P2-#TimolInquest: Key witness to face more questions on Timol’s time of death
Pretoria - Former security branch police sergeant, Joao Jan Roderigues, will be re-examined in the Ahmed Timol inquest that is being heard in the North Gauteng High Court in Pretoria.
Judge Billy Mothle on Friday said the court is going to recall Roderigues in order to determine the exact time of Timol's death at John Vorster police station.
Mothle said forensic pathologists would also be called back to give their insights into the time of death.
Roderigues’ testimony came into dispute after a witness testified on Thursday that Timol died in the morning. It was initially testified that Timol was barely alive when he fell from the 10th floor of the 13-storey building.
The version put forward by Roderigues is that Timol’s death occurred in the late afternoon. A story he has maintained since 1971 when Timol died.
Muhammad Ali Thokan, a businessman, told the court on Thursday that he was certain that the death occurred in the morning as he was on his way to a government department in Pretoria to get his trading licence.
A loud thud
"When I was at the petrol station I heard a loud thud. I looked around to see what had caused the noise but its exact location was not clear. A few seconds later I heard a pedestrian‚ who was walking down Commissioner Street‚ exclaim that a person had fallen from John Vorster Square‚" said Thokan.
When Mothle quizzed him on his certainty about the time, he explained that he specifically remembered that the incident occurred in the morning because during the apartheid era, there were time bars which restricted him from being on the streets after certain hours.
Roderigues was and remains a key witness to the case as the 1972 inquest was centered around his testimony.
Mothle pointed out that he would also extend the subpoena - until August 11- of another witness, who refused to cooperate, so that he could testify. The man, Ahmed Adam, was a bookkeeper at Dollars petrol station - a petrol station across the road from John Vorster police station that no longer exists - where Thokan filled up with petrol before heading to Pretoria.
The judge said that if the witness doesn’t come forward, he will be arrested as his testimony is crucial at this stage, adding that every attempt must be made to secure his attendance.
“It has come to my attention that the evidence of this person here has become critical in light of the question of the timing of the death of Mr Timol. That he is one of the … eye witnesses who was working at a filling station nearby, and who can assist us in terms of the time of death,” said Mothle.
On Thursday, Timol’s nephew Imtiaz Ahmed Cajee said that if the court found that Roderigues had fabricated evidence, then he should face the full might of the law. Although Cajee was due to testify on Friday morning, he humbly asked to give his testimony on August 10.

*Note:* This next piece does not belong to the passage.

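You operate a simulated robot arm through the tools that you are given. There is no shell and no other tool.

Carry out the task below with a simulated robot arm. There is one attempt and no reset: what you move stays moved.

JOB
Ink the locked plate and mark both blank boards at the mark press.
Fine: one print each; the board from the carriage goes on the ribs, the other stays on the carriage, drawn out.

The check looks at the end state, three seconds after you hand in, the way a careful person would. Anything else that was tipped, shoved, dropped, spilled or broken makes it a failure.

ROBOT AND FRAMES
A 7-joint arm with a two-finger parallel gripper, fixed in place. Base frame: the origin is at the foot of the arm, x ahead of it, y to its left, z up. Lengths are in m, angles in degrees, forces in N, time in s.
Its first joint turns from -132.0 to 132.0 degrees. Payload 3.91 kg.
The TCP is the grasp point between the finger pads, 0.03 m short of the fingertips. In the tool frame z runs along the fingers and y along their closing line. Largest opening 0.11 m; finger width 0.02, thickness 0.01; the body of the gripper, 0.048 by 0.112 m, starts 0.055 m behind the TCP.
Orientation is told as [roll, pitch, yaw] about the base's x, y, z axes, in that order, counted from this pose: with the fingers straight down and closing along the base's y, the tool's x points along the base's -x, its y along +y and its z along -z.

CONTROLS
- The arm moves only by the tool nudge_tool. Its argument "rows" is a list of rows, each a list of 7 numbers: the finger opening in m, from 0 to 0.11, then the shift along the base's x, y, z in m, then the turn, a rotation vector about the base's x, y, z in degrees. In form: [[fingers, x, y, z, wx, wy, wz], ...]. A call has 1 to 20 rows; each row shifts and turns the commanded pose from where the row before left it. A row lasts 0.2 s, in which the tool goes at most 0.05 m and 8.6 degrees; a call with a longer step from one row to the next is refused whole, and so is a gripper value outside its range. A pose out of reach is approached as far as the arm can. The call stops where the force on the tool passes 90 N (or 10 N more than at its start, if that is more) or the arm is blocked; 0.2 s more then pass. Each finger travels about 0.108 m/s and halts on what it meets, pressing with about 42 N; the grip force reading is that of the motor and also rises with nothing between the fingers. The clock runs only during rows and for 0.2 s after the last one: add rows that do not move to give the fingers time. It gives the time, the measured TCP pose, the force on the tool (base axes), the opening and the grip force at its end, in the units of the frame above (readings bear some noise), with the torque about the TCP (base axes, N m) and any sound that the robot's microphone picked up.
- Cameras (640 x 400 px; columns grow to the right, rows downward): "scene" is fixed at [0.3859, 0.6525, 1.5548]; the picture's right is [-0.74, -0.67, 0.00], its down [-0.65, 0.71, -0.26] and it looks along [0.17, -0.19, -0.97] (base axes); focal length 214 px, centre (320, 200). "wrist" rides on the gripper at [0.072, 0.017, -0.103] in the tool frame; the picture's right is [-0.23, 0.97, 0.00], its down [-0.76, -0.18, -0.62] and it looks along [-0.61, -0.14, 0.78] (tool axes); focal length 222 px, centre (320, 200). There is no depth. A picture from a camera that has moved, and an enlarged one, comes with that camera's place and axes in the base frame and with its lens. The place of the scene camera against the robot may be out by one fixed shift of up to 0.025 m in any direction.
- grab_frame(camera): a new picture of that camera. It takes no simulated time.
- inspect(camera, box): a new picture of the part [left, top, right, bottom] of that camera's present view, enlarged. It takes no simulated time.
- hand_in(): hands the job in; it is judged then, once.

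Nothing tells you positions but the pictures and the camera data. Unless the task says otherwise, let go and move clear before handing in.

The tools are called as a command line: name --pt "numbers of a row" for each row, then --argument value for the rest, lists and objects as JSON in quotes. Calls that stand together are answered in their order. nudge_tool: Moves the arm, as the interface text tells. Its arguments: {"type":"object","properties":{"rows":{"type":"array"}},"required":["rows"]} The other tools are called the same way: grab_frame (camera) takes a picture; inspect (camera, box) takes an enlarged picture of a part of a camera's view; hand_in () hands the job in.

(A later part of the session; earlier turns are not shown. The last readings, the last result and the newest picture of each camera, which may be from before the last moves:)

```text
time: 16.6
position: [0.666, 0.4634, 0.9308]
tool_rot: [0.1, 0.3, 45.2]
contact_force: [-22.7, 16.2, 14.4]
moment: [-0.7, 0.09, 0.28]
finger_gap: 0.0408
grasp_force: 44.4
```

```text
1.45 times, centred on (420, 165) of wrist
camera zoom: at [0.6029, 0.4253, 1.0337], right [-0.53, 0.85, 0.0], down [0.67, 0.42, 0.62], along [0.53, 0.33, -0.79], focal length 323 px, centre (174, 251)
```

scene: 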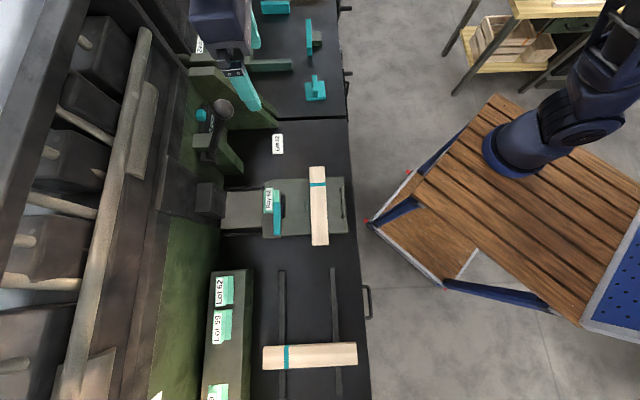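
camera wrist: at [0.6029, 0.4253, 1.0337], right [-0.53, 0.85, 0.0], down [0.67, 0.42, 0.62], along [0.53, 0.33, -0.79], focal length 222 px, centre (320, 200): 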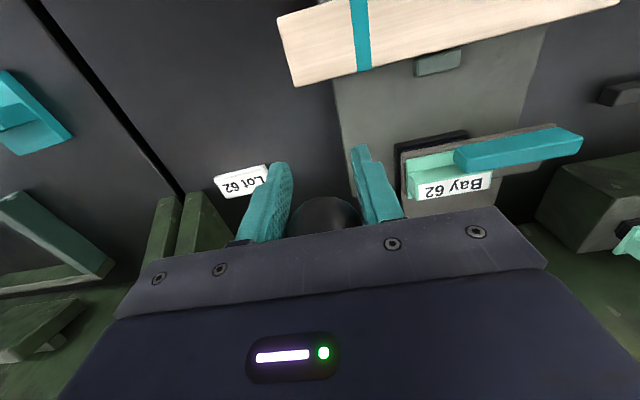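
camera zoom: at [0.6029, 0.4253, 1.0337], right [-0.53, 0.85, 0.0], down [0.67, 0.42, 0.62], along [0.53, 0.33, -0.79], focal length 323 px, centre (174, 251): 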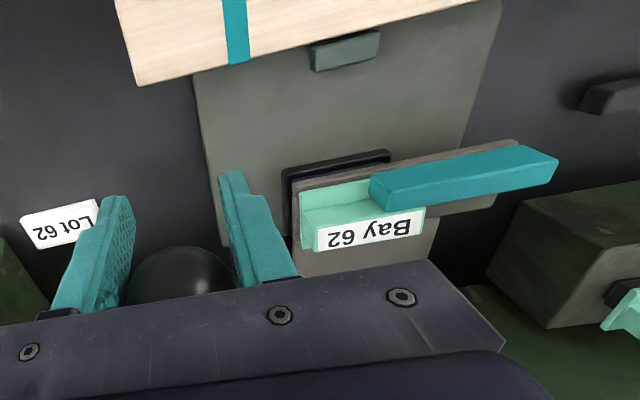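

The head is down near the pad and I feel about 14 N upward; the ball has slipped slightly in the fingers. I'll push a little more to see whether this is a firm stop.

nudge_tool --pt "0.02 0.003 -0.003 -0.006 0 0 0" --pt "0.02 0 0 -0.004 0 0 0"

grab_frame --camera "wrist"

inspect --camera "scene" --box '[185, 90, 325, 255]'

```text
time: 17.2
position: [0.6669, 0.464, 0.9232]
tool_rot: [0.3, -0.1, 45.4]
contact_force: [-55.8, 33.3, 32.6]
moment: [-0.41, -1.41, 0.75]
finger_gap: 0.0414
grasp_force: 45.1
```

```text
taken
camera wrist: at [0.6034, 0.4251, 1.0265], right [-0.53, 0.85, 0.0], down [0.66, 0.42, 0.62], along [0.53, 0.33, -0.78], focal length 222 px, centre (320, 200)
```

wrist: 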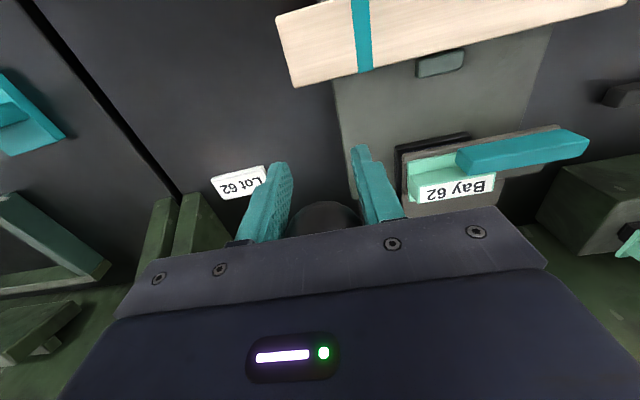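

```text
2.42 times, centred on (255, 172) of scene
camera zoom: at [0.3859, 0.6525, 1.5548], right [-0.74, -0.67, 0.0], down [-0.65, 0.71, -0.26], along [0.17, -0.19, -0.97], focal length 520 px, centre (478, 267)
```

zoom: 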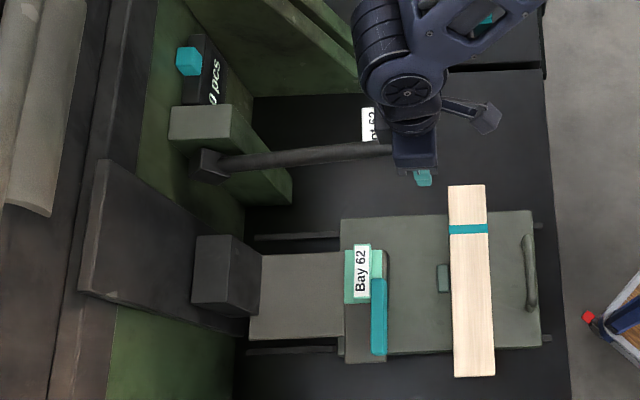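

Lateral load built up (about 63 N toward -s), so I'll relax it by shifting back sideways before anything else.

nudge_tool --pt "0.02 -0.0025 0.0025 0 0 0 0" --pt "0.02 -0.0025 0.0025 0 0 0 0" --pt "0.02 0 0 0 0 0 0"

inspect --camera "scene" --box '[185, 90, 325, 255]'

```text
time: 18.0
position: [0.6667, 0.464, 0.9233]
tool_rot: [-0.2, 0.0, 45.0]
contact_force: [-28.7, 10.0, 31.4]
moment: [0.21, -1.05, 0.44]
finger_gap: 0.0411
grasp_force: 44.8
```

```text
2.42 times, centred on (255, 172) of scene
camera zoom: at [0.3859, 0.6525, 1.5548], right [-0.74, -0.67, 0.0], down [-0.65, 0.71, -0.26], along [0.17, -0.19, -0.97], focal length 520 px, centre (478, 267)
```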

The court heard that August 11 would be the last day for oral evidence. Going forward, evidence would be submitted in the form of an affidavit until August 18. The judge said he would make a decision on the matter on August 18 unless there was something exceptional that arose that would allow him to reopen the inquest.
A case of suicide
The security branch police had testified before the inquest held in 1972 that Timol had jumped out of a window from the 10th floor of John Vorster Square, which is now known as Johannesburg Central Police Station.
His family maintained over the years that they did not believe the police’s version and strongly believed Timol was killed by security branch officers while he was in detention. A fresh inquest was reopened after 46 years when the family told the National Prosecuting Authority (NPA) that it had new evidence.
Mothle reiterated a call he made when the inquest began for anyone with information that may assist the court to come forward through the NPA or Webber Wentzel attorneys.
The inquest will resume on August 10.